Gabriela Masson, ou Lovelove6, como é conhecida na internet,
não queria ser fotografada. Ela achava que seus olhos estavam inchados porque
havia terminado a noite anterior em lágrimas, após uma discussão sobre
feminismo. Suas publicações, aliás, abordam temáticas feministas. Lovelove6
quer quebrar tabus entre suas leitoras, mas, apesar de dominar a sexualidade
feminina em seus desenhos, falar sobre sexo ainda não é tão fácil. Em alguns
momentos, Masson deu risadas nervosas e precisou de pausas para falar o que
pretendia.
A autora da história em quadrinhos Garota Siririca, das
zines A Ética do Tesão na Pós-Modernidade I e II e de tirinhas do Batata Frita
Murcha estava em São Paulo para a segunda edição da Feira Plana, que aconteceu
no Museu da Imagem e do Som. Gabriela, que tem 24 anos, montou a banca Femizine
com colegas da Zine XXX, grupo de mulheres jovens desenhistas.
Gabriela contou à Fórum porque assina como Lovelove6. Aos 15
anos, enquanto acessava um site de pornografia, uma publicidade mostrou a
mensagem: “Lovelove6 quer conversar com você”. Claro que ela não acreditou, mas
gostou do apelido.
Fórum – Você desenha para o Batata Frita Murcha, faz a
Garota Siririca e tem dois volumes do zine A Ética do Tesão na Pós-Modernidade.

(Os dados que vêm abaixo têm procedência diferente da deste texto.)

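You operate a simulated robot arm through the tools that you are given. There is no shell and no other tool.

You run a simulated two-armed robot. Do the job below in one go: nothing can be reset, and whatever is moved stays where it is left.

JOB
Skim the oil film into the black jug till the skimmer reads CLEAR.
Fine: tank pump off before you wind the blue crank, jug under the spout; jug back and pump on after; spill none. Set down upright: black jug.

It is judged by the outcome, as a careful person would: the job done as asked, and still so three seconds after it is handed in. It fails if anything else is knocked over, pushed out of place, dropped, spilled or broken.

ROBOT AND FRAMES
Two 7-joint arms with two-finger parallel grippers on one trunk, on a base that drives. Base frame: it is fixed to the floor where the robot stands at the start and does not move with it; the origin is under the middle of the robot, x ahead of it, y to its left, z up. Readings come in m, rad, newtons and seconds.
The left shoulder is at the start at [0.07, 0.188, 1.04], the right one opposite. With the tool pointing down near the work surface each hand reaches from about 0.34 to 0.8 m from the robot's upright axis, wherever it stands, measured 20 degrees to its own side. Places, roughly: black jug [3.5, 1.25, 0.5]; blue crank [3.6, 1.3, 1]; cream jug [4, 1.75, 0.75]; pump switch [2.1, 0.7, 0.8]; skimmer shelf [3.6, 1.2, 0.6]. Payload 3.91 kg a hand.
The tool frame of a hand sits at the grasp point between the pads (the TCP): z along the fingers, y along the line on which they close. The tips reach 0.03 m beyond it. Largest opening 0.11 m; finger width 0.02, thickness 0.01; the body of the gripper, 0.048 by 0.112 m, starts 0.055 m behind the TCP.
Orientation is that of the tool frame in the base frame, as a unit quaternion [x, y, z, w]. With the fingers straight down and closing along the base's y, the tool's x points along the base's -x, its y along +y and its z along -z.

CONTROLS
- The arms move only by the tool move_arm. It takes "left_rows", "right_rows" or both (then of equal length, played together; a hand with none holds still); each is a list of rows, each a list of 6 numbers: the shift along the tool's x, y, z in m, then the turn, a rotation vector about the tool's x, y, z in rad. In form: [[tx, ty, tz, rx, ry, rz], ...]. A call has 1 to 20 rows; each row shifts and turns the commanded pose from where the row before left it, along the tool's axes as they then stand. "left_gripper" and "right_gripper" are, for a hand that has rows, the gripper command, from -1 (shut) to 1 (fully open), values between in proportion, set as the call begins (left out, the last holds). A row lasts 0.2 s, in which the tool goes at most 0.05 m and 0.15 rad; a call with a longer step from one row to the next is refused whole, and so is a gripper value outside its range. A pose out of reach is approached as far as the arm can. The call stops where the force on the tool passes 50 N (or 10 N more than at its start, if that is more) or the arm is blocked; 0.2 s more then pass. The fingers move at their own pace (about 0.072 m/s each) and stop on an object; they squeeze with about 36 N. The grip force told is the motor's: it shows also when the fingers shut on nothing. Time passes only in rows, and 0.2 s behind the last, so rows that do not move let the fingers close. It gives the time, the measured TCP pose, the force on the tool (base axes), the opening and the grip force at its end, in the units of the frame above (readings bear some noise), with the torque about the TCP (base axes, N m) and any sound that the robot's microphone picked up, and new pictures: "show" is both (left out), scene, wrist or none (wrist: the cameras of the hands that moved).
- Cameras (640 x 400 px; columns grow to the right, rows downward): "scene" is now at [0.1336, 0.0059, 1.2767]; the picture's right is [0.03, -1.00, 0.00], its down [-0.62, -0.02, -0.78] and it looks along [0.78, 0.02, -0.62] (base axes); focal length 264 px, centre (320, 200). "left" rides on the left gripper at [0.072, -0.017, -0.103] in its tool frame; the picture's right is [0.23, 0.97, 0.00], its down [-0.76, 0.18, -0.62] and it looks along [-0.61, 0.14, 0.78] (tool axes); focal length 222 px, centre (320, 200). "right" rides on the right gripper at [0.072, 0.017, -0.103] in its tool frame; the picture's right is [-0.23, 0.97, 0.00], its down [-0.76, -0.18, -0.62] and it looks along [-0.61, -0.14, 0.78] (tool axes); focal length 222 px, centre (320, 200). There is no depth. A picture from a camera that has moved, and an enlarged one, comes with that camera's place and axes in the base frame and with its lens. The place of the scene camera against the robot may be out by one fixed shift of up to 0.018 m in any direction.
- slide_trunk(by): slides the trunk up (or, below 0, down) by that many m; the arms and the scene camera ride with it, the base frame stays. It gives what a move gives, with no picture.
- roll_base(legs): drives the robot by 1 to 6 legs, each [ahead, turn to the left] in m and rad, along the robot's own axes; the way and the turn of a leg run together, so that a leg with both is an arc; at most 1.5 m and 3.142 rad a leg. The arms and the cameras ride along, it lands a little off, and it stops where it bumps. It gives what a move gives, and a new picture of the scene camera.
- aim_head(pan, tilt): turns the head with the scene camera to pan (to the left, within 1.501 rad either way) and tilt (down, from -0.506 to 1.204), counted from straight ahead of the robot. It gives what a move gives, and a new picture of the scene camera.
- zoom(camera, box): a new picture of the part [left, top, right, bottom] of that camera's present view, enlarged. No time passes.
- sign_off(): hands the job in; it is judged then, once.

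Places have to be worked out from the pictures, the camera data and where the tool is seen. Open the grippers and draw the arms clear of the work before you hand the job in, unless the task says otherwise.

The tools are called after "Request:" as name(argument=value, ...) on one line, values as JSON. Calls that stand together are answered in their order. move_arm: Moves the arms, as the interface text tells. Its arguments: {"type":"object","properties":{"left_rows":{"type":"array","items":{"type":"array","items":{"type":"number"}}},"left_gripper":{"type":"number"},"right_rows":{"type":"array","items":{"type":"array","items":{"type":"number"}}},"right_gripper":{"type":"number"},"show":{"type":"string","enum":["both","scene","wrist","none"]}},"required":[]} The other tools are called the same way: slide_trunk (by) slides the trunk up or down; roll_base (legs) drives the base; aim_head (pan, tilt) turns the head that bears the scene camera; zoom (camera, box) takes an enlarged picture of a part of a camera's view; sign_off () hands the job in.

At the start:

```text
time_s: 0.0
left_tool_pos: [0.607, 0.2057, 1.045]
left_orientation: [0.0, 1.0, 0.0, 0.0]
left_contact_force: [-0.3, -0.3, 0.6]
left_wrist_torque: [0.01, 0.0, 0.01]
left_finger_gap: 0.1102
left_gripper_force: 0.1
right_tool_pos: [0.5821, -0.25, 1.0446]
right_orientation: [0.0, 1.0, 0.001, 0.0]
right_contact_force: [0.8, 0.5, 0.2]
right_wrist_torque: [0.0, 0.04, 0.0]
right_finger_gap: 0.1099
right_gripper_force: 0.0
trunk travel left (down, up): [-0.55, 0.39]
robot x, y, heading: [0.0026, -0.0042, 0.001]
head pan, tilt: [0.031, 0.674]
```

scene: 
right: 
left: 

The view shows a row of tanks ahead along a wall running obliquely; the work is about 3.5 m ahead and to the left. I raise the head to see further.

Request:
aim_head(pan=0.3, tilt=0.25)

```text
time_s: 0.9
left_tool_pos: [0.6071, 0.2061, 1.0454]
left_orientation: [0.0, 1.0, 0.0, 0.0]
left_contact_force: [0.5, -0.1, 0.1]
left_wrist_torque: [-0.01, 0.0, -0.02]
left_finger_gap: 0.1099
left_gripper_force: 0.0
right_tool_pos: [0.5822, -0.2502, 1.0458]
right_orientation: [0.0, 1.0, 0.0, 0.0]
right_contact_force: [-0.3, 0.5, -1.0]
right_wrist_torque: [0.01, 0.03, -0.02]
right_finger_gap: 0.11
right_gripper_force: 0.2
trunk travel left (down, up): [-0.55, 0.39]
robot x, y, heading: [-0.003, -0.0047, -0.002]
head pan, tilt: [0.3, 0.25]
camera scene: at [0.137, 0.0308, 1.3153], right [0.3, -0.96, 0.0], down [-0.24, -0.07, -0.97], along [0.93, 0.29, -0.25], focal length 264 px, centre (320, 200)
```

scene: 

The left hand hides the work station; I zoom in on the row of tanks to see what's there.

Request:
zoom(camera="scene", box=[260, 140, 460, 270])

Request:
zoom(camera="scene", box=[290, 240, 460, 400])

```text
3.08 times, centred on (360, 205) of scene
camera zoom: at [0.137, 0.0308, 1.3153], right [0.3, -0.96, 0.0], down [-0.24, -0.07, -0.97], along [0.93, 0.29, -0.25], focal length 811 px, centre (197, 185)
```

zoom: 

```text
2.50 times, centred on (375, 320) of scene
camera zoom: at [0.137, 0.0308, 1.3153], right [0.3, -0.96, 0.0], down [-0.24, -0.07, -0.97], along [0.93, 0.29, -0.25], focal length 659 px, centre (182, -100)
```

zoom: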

Qual desses faz mais sucesso?
Gabriela Masson (Lovelove6) – Bom, acho que os três são bem
sucedidos. O Batata Frita circula bastante pelo Facebook, gera uns likes e tem
bastante popularidade. Mas é bem abstrato esse lance de likes. O “Ética” já tem
um alcance mais real. Eu lancei o primeiro volume em março do ano passado, na
Feira Plana I, e desde então acho que já fiz umas 700 cópias e vendi tudo. A
segunda edição também está vendendo bastante. A Garota Siririca tem um alcance
especialmente entre os quadrinistas, apesar de que muita gente conhece. O
Batata Frita Murcha, menos.
Fórum – Para muita mulher, é difícil confessar esses
interesses em masturbação e sexo. E então vem a Garota Siririca. Para você,
ainda é difícil falar sobre sexualidade ou com a Garota Siririca você rompeu
obstáculos?
Lovelove6 – Falo sobre sexualidade, mas me preservo. Não
gosto de falar sobre a minha prática sexual individual, porque acho que não vem
ao caso. Mas rola uma necessidade de haver algumas abordagens. Faço quadrinhos
sobre sexualidade e voltado para mulheres. Ao longo do meu crescimento, o que
reparei é que, por exemplo, eu não me masturbava até os meus 20 anos. E minhas
amigas também não. A maior parte das meninas que conheço diz que não curte
masturbar, mas adora sexo. Então comecei a reparar que era um pouco
contraditório isso, sabe? E depois que eu passei a (pausa)… Me masturbar…
Fórum – Meio difícil falar sobre isso, né?
Lovelove6 – Não sei, foi isso que me motivou a fazer a
Garota Siririca. Depois que comecei a sacar como funcionava um orgasmo, com uns
20 anos, comecei a perceber que a maioria das minhas amigas nunca tinha gozado.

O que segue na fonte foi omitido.